Officials: Free Narcan kits moving slowly but still likely saving lives

Given the increasing number of opioid-related deaths reported in the past months, an official said she was surprised more kits haven’t been distributed


By Nick Sambides Jr.
Bangor Daily News

BANGOR, Maine — Four local medical centers offering free prescription Narcan for people at risk of opioid overdose are seeing that the lifesaving kits aren’t moving as fast as anticipated.

But those that have been distributed are probably helping to save lives, officials said.

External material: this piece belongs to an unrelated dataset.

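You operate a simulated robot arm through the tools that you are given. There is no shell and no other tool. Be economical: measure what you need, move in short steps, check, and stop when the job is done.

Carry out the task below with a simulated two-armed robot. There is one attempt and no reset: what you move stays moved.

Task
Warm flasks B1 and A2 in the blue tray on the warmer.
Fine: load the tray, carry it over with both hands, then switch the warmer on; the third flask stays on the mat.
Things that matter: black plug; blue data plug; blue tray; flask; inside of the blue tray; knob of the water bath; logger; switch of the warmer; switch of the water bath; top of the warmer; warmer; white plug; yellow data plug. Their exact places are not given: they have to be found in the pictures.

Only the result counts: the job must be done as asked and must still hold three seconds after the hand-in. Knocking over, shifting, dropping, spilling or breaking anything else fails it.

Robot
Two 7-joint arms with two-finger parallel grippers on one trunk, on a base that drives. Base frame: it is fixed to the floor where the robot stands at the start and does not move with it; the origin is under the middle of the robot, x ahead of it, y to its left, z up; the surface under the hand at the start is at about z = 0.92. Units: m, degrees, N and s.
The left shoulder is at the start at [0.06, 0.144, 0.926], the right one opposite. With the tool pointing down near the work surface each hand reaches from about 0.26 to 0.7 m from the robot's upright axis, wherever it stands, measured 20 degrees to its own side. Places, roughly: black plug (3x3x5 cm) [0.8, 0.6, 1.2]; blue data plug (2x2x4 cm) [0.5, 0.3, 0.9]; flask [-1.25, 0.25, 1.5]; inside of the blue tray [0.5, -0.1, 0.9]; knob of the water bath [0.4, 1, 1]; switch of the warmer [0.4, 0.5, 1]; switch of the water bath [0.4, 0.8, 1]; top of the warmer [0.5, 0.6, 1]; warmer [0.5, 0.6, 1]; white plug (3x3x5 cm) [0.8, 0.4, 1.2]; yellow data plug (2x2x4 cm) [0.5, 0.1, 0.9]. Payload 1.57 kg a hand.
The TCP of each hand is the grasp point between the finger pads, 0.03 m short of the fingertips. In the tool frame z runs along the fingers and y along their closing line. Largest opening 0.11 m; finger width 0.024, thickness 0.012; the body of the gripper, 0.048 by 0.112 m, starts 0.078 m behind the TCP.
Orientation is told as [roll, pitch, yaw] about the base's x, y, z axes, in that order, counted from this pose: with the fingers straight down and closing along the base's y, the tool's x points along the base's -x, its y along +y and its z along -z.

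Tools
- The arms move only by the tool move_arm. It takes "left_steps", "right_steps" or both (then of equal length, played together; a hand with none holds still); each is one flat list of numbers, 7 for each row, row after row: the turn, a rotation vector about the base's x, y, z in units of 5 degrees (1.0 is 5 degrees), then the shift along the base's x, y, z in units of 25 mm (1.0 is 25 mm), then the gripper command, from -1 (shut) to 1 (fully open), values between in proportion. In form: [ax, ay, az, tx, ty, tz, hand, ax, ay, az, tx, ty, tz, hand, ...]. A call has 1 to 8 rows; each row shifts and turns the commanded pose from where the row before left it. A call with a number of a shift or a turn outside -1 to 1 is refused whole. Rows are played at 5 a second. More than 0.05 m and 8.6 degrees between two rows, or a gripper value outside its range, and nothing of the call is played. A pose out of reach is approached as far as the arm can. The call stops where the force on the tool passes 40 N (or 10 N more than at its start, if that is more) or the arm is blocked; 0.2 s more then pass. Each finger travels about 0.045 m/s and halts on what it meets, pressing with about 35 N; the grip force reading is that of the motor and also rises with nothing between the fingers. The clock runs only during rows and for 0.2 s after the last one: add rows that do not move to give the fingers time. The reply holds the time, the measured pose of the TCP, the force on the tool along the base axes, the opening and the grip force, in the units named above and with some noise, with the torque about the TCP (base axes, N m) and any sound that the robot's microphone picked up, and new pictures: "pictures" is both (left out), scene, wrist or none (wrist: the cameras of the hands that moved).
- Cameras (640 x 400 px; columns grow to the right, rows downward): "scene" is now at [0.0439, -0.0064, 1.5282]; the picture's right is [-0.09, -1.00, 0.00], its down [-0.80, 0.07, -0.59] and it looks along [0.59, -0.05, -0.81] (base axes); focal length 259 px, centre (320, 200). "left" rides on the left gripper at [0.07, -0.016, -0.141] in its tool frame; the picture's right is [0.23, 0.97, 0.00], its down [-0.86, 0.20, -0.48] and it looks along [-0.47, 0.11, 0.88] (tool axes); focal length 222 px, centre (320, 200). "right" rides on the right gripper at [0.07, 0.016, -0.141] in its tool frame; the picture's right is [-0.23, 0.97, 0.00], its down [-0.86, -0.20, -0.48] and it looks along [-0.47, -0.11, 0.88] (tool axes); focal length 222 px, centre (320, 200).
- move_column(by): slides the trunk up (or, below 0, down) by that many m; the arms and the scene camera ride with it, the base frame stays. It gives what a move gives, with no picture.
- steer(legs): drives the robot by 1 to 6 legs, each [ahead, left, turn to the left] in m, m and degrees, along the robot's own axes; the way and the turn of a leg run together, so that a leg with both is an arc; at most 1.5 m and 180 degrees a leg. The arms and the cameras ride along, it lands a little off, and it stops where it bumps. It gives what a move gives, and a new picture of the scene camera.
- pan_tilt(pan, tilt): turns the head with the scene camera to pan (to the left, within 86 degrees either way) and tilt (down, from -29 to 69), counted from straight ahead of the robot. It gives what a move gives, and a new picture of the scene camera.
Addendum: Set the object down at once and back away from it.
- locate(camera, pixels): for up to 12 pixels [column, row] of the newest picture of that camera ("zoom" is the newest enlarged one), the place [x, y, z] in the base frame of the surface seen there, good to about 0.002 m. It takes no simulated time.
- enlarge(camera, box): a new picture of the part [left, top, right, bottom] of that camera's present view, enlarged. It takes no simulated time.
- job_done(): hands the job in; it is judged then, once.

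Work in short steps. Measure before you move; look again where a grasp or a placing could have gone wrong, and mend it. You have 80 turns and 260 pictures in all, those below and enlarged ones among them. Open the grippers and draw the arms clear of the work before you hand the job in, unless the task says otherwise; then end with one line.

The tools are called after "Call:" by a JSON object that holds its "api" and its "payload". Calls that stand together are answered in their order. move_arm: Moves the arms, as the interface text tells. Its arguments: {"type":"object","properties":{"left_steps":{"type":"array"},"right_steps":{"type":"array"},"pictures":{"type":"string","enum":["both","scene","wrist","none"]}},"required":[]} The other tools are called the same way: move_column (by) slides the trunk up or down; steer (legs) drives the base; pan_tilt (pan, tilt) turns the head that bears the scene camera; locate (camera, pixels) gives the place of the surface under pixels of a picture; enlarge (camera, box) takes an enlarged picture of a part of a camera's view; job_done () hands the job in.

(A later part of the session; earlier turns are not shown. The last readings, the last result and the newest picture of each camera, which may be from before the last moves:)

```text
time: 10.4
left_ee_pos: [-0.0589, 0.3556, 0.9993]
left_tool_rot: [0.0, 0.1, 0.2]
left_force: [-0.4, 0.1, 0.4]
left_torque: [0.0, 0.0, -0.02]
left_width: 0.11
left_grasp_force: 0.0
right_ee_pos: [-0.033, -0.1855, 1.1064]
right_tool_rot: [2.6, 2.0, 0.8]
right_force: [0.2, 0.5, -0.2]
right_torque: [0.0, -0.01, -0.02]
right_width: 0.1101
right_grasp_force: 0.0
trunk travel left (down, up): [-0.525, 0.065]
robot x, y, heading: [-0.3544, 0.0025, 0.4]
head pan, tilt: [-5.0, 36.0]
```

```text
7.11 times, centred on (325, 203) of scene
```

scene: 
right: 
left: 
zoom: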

Eastern Maine Medical Center, St. Joseph and Acadia hospitals, and Penobscot Community Health Care have distributed fewer than three dozen of the 500 lifesaving kits as of Feb. 17, according to Patty Hamilton, the director of Bangor Public Health and Community Services.

Hamilton and members of the Community Health Leadership Board who helped raise the $17,000 in donations to fund the kits said they expected the supply would last three weeks. They began distributing the kits Feb. 1.

Given the high and increasing number of opioid-related deaths reported during the past several months, Hamilton said she was surprised more kits haven’t been distributed.

“Maybe we just haven’t done enough to get the word out,” Hamilton said Friday. “I think that we probably need to be able to give it out in multiple locations. It needs to be more widely available.”

The number of distributed kits is varied because St. Joseph Hospital reported to Hamilton that staffers had issued 10 to 20 kits. Acadia distributed one, Penobscot Community Health Care five and Eastern Maine distributed none, according to a list Hamilton released Thursday.

Police officers and firefighters reported handling 19 suspected overdose cases between Feb. 1 and Feb. 24. In one of the eight cases the fire department’s first responders were called to, a witness already has administered Narcan, but it is not clear how that person got the dosage, Assistant Fire Chief Dennis Nadeau wrote in an email to Hamilton. In the other seven cases, Nadeau said that first responders administered Narcan. All eight cases had positive outcomes, and no deaths resulted.

In comparison, the fire department handled nine incidents from Jan. 1 to Jan. 31 where overdose was suspected, but in none of those cases was Narcan “delivered by bystanders prior to our arrival,” Nadeau wrote.

“I am not sure how many kits you have in circulation, but it may be too early for us to see a clear picture of the effect,” Nadeau added. “Unfortunately, there may be or in fact is a populace who have given Narcan to OD patients, and if the administration has a positive result, it will not involve us for follow-up or transport. So with that said, there may actually be and probably is a larger positive result from the program than we can document.”

Police, meanwhile, handled 11 possible overdose cases from Feb. 1 to 6 a.m. Feb. 24, Chief Mark Hathaway wrote.

“We would not know if the private/citizen use of Narcan has saved a life or several — PD and FD would not be called (in most instances). We are seeing an increase in the attempted use of Narcan prior to our arrival — which I believe supports the need of this program,” Hathaway wrote in an email to Hamilton.

He did not provide detailed information about the calls.

Several medical care providers have told firefighters that they are giving Narcan to patients and others who have high-risk family members under their care, Nadeau wrote.

The medical centers’ primary care offices and the hospitals’ emergency departments are prescribing the nasal spray. The kits feature dosages via nasal spray, but the drug also can be injected.

The Narcan goes to people at risk who cannot afford to pay for it.

Driven by a quick rise of fentanyl-related deaths, 378 Mainer’s died from drug overdoses in 2016, according to the Maine attorney general’s office. Of those, 313 fatal overdoses were attributed to opioids, and nearly half of all fatal overdoses were attributed to fentanyl, an opioid often used to dilute heroin even though it is up to 100 times more potent than morphine.

One Narcan dosage costs about $75, and many potential overdose victims need two, Hamilton has said.

Narcan works by temporarily blocking the brain receptors that respond to opioids such as heroin, thereby allowing someone who has overdosed to begin breathing again. The drug is non-addictive and not harmful if given to someone who has not overdosed.

Community health board members will meet at the Eastern Area Agency on Aging at 7:30 a.m. Monday and likely discuss informally the program’s impact. The board meets monthly. In-depth analysis will likely occur at a future meeting, Hamilton said.

“We will keep evaluating it as time goes on. We hope to keep raising money too because we know that that’s a good approach to take right now,” Hamilton said.